Using the listing below, copy every line that mentions "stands".

* GIVEN MATERIAL:
----------------------------------------

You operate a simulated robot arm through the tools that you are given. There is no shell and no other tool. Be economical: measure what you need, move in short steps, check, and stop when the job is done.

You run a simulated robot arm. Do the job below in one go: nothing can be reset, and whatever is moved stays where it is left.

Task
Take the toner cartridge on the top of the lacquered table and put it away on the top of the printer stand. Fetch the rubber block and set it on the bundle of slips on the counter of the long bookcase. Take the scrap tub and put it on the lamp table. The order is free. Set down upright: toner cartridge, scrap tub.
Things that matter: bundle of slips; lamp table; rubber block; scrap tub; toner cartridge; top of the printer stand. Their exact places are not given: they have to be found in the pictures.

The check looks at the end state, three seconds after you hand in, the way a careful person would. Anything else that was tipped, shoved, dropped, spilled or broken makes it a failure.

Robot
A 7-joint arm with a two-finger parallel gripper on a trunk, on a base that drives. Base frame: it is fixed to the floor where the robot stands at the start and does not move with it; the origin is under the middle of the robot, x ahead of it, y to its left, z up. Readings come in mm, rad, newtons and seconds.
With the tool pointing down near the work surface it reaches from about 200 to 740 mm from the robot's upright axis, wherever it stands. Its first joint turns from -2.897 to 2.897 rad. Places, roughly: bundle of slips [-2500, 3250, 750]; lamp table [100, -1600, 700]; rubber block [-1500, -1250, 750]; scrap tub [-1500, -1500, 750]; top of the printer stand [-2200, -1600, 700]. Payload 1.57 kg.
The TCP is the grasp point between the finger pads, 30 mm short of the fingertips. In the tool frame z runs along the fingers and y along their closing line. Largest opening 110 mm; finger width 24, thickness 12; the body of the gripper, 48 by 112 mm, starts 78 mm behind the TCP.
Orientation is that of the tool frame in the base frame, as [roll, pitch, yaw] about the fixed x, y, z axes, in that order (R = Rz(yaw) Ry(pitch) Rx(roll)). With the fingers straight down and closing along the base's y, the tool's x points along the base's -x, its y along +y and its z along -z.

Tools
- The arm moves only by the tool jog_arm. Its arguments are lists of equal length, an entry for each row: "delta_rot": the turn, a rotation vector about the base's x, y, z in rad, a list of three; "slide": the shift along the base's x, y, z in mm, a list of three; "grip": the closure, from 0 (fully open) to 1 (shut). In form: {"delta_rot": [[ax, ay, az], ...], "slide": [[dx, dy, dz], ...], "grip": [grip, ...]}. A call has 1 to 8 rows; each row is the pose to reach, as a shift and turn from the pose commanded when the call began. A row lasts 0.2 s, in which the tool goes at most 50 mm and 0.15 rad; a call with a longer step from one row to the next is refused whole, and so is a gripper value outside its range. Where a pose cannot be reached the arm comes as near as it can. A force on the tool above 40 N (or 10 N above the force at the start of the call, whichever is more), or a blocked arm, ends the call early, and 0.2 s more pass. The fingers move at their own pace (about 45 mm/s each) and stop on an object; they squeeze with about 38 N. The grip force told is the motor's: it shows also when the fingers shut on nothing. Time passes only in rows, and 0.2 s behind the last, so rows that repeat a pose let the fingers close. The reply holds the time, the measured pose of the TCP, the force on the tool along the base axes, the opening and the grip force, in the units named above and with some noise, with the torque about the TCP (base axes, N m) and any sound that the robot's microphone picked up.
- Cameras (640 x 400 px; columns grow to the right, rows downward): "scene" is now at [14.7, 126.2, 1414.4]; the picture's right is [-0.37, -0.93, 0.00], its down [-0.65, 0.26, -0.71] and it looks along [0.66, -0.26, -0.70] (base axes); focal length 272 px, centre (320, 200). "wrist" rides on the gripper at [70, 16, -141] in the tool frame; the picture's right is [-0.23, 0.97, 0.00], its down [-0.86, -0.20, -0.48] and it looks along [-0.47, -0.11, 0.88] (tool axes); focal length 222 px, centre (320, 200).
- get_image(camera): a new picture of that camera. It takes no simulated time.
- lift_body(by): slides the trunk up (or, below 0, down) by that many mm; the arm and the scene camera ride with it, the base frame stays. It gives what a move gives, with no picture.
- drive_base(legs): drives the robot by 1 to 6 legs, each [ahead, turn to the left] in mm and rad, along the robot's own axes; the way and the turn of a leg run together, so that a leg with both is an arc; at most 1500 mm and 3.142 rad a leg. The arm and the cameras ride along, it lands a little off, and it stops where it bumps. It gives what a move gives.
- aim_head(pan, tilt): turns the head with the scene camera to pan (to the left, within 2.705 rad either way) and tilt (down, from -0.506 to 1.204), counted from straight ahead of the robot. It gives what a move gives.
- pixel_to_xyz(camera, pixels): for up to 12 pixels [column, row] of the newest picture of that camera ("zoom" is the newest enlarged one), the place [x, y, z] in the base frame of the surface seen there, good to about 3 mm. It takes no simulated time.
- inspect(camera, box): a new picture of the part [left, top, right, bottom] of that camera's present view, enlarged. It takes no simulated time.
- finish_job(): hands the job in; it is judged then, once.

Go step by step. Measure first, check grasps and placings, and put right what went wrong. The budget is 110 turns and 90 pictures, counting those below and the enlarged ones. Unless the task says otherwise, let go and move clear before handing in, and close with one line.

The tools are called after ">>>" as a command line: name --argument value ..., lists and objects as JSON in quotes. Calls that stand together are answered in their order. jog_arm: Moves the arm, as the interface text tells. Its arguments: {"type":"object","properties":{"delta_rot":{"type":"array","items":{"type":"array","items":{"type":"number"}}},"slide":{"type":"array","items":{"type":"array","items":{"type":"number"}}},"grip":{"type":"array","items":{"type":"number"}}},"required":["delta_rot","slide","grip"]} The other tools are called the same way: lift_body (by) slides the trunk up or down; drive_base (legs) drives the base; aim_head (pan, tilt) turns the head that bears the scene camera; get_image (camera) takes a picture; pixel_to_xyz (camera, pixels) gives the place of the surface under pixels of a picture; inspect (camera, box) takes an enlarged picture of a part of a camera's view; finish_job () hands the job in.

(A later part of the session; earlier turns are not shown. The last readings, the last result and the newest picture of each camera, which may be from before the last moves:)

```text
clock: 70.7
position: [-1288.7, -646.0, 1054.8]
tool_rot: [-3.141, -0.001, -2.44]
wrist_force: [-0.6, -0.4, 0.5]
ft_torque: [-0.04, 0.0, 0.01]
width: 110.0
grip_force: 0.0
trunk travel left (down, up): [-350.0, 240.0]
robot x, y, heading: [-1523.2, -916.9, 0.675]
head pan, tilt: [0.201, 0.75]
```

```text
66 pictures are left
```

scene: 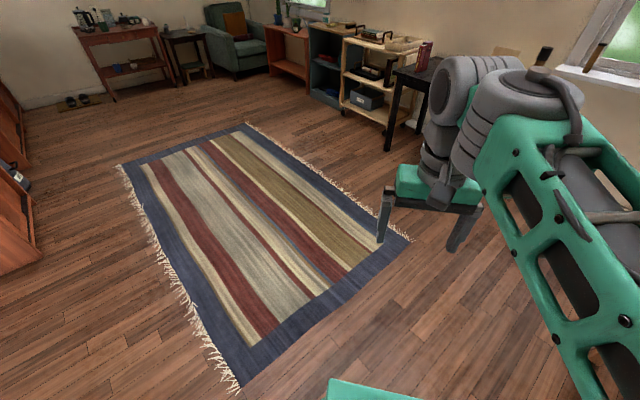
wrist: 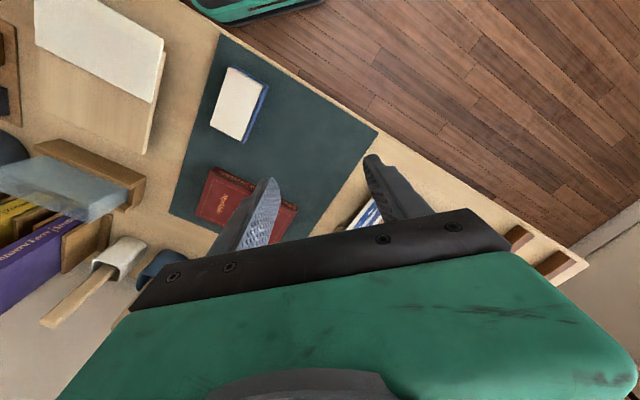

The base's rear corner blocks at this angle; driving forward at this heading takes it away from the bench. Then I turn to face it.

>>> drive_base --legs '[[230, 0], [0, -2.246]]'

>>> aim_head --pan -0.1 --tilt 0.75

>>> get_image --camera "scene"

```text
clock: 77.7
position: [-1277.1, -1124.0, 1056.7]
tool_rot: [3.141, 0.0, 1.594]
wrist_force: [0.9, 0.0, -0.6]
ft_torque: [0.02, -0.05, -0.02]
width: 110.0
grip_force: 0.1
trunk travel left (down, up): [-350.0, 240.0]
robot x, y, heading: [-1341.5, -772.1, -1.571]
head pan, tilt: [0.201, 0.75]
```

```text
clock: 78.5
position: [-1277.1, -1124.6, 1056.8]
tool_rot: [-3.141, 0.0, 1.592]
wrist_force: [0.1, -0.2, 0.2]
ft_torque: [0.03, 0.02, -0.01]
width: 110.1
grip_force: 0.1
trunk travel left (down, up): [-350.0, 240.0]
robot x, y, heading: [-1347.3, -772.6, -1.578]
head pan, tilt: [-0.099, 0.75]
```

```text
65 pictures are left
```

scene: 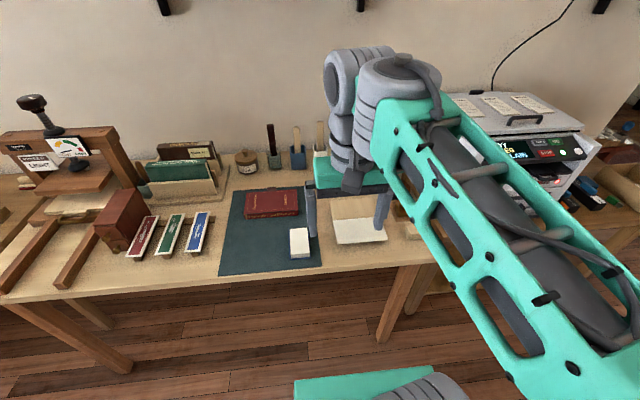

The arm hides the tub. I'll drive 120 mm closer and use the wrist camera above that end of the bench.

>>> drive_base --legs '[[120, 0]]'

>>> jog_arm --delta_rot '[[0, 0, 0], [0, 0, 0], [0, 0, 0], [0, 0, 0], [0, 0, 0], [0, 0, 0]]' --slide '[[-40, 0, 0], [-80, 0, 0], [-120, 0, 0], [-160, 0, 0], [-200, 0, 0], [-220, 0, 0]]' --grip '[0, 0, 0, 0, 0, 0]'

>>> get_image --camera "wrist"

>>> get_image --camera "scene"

----------------------------------------

* EXERCISE OUTPUT:
A 7-joint arm with a two-finger parallel gripper on a trunk, on a base that drives. Base frame: it is fixed to the floor where the robot stands at the start and does not move with it; the origin is under the middle of the robot, x ahead of it, y to its left, z up. Readings come in mm, rad, newtons and seconds.
With the tool pointing down near the work surface it reaches from about 200 to 740 mm from the robot's upright axis, wherever it stands. Its first joint turns from -2.897 to 2.897 rad. Places, roughly: bundle of slips [-2500, 3250, 750]; lamp table [100, -1600, 700]; rubber block [-1500, -1250, 750]; scrap tub [-1500, -1500, 750]; top of the printer stand [-2200, -1600, 700]. Payload 1.57 kg.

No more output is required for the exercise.